China is unusual among SWFs. Central to its difference, Ms Liu explains, is that China’s funds are ‘sovereign leveraged funds’ (SLFs), as they are not capitalised by commodity revenues, but rather by complex structures involving bond issuance, implicit debt and foreign reserves. Through these SLFs, the Chinese government financed equity investments, Belt and Road projects and other strategic objectives outlined by the ruling Chinese Communist Party (CCP).  

These funds have allowed the government “to extract the benefits of participation in global markets organised around the norms of shareholder capitalism without the Chinese state relinquishing its control over strategic firms and industries”. 

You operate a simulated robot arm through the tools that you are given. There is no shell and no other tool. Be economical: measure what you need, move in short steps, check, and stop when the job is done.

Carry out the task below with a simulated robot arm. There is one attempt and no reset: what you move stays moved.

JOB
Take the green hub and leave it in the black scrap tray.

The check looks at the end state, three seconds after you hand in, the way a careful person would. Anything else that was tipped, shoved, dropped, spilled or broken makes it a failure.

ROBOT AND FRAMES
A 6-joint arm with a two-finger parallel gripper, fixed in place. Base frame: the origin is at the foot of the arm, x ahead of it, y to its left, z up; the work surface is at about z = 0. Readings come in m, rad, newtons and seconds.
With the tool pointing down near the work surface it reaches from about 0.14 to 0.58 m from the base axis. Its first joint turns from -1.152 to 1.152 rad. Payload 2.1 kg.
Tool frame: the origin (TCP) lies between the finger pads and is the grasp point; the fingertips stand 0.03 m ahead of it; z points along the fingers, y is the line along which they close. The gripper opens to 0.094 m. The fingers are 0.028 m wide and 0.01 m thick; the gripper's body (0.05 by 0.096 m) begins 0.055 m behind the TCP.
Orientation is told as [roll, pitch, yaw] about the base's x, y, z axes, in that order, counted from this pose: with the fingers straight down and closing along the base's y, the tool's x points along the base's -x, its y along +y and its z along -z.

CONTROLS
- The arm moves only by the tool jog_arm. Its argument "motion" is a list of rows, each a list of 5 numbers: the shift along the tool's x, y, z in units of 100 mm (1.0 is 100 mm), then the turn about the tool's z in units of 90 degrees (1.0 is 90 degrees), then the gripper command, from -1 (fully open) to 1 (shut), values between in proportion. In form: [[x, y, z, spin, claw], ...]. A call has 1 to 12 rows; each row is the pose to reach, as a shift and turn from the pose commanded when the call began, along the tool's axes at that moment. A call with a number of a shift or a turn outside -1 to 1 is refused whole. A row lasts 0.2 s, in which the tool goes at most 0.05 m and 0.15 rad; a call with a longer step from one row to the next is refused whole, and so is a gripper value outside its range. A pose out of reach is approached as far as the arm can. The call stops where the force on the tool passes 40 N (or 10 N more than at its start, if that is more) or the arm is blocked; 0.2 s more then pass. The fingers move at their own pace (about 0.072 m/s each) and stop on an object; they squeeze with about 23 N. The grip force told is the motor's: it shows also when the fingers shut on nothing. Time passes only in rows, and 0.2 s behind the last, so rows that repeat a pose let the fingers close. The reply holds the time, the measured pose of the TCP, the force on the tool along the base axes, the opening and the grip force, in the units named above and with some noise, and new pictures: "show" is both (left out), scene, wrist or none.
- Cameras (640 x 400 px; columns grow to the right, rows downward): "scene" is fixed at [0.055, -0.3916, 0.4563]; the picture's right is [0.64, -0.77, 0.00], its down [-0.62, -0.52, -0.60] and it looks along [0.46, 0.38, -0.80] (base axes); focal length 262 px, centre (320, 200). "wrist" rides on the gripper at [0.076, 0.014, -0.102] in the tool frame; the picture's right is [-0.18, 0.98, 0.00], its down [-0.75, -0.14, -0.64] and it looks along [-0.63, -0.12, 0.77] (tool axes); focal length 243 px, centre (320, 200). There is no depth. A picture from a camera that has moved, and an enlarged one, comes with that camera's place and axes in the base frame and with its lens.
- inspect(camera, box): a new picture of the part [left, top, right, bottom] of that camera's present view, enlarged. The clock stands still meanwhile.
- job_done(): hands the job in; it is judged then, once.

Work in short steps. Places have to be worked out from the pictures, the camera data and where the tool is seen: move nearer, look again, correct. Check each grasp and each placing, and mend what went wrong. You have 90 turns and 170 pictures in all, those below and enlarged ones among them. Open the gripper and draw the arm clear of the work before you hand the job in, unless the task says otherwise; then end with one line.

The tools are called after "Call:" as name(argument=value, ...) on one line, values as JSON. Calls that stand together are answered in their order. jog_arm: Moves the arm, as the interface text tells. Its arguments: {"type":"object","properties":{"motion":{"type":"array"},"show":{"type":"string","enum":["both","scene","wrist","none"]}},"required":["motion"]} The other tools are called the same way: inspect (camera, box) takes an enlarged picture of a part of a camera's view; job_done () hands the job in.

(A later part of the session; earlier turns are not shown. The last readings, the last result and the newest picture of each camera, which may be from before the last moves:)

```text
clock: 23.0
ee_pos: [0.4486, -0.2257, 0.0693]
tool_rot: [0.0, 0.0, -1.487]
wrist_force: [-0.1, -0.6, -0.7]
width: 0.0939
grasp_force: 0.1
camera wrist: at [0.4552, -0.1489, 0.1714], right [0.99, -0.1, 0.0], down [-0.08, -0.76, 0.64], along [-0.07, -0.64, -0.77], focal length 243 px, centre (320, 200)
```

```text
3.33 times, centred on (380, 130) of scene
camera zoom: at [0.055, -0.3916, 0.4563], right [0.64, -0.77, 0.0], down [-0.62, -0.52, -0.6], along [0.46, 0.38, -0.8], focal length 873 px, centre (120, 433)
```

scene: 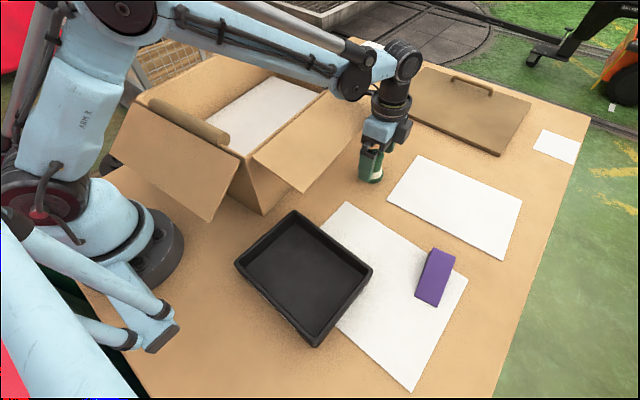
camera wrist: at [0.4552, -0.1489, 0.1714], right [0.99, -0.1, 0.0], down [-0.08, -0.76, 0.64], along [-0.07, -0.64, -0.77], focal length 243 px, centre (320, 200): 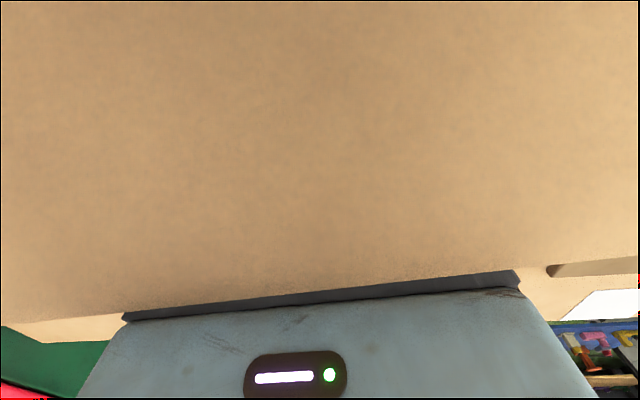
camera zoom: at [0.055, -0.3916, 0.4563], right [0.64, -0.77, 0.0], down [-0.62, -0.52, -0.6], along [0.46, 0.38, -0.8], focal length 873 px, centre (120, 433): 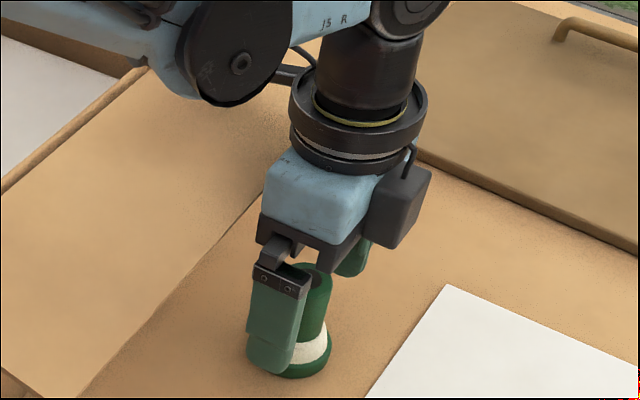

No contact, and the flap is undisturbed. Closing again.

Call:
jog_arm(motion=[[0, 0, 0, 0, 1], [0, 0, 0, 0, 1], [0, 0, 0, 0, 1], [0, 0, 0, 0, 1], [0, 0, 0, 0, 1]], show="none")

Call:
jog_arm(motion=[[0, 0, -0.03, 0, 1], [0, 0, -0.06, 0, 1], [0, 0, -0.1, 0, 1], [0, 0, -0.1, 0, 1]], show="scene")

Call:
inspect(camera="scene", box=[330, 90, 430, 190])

“SLFs have strengthened the [CCP’s] leadership over the Chinese economy and increased China’s geopolitical capacity abroad,” Ms Liu writes.

A point she stresses in the book is that such funds were “born from crisis”: notably fears following the 1997 Asian Financial Crisis of insufficient foreign currency reserves and systemic fears in the wake of the 2008 crash. At different periods in time, these external market-based shocks compelled the Chinese government to set up sovereign funds as a way of containing market volatility. Subsequently, they have been used for “geoeconomic” influence abroad. 

In a similar vein, in The Belt Road and Beyond: State mobilised globalisation in China, 1998–2018, fellow China-born, US-educated scholar Min Ye starts from the premise that it was a spell of crisis in the early 2010s that catalysed China’s overseas infrastructure project.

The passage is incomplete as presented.